Microsoft To Speed Hyper-V With Release 2 Of Windows Server 2008
Competition between VMware and Microsoft heats up, as Microsoft claims rapid gains in virtual machine implementation based on Hyper-V.
May 13, 2009
Microsoft will add advanced network messaging to its Hyper-V hypervisor, overcoming a known bottleneck, when it issues Release 2 of Windows Server 2008 at the end of the year. The enhancement is significant because dealing with network traffic is a bottleneck in all hypervisors.
As use of VMware's ESX Server has grown, the bottleneck has shown up on servers hosting virtual machines with network-intensive traffic. VMware cooperated with Cisco to solve the problem, and Cisco plunged into blade servers with its Unified Computing System in the belief it had at least a temporary lead over other manufacturers in producing blades optimized for running virtual machines.

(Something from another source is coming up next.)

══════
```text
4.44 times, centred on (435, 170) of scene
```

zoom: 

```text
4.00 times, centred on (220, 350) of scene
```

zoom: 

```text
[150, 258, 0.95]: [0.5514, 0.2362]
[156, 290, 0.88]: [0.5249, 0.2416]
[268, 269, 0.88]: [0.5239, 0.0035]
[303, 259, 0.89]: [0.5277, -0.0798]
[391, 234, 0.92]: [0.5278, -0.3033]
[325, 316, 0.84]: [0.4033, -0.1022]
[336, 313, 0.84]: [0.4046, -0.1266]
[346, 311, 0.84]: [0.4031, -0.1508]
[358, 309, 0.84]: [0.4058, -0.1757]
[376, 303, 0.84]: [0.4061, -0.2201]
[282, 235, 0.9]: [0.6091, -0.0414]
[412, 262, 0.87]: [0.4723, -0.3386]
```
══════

But Jeff Woolsey, Microsoft's lead program manager for Windows Server 2008 virtualization, said at the TechEd show in Los Angeles on Monday that his company has been focused on the same problem. Before the year is out, it will offer its own low-cost solution -- compared with the Cisco/VMware collaboration -- in the updated version of Hyper-V, now part of Windows Server 2008.
The competition between VMware and Microsoft is thus heating up, as Microsoft claims rapid gains in virtual machine implementation based on Hyper-V. At an unexpectedly early date, Microsoft is trying to come up with its own advance for the market leader's best innovation so far this year. "We've had 750,000 downloads since Hyper-V was introduced seven months ago. It's being adopted especially fast in education and small business," Woolsey said in an interview at the end of TechEd's opening day. About 7,000 Windows Server and Microsoft .Net users and developers attended the show.
One difference: Cisco's UCS combined with VMware's vSphere 4 handles converged network traffic at 10 Gigabit Ethernet speeds, whether that traffic is headed for an Ethernet network or Fibre Channel storage.
Microsoft's solution will address the Ethernet network traffic problem only. Hyper-V users who want to make use of Fibre Channel storage can equip their servers with Fibre Channel network adapters and still use the high-speed storage network, if they choose to, Woolsey said. Another difference is that Hyper-V will fit easily into either a 1 Gigabit or 10 Gigabit Ethernet network. Cisco's Unified Computing System, on the other hand, moves its users beyond the 1-Gb structure into 10-Gb Ethernet. That may mean some virtualization users who are not yet ready to invest in 10-Gb Ethernet gear can get performance gains they want with Hyper-V -- and move to 10-Gb devices later. "That puts Hyper-V and VMQueue is in a great position for the transition to 10 Gigabit Ethernet, when it comes," Woolsey said.
VMQueue is a substitute in Hyper-V for the software switch. It can recognize which virtual machine incoming network traffic is intended for and route it directly to that VM. "VMQueue allows me to copy that traffic directly from the network adapter to the virtual machine's TCP/IP network stack," without intermediate software switching, Woolsey said. Likewise, outgoing traffic gets moved from the VM directly to the network adapter card and out to the network, also without a switch.
VMQueue assesses the virtual machine network traffic while it's waiting in a queue. At the same time it knows which virtual machine is connected to which network adapter. It knows when a channel is needed to move traffic, and where among the physical devices that channel is located, Woolsey said.
In addition, Hyper-V will support jumbo Ethernet frames, which carry up to 9,000 bytes instead of 1,500, which results in many fewer interruptions by network traffic of the hypervisor's application processing. "With jumbo frames, everybody gets the benefit, even 1 Gigabit Ethernet," said Woolsey.
In yet another networking adaption, Windows Server 2008 late this year will support Chimney, or a way for Windows Server to intervene at the prospect of TCP/IP network traffic arising in a virtual machine and off-load it from the VM and physical server through the network adapter card to a TOE or TCP/IP offload engine, a hardware device external to the server. The shift saves up to 80% of CPU cycles formerly devoted to handling TCP/IP traffic.
These three additions to Windows Server 2008 and Hyper-V are intended to allow more "balanced" configuration of virtual machines. As the number of virtual machines builds up per physical server, network I/O is more and more likely to emerge as a bottleneck. Release 2 of Windows Server 2008 seeks to relieve that bottleneck before it slows Microsoft's customers increasing reliance on VMs to carry their workloads, said Woolsey.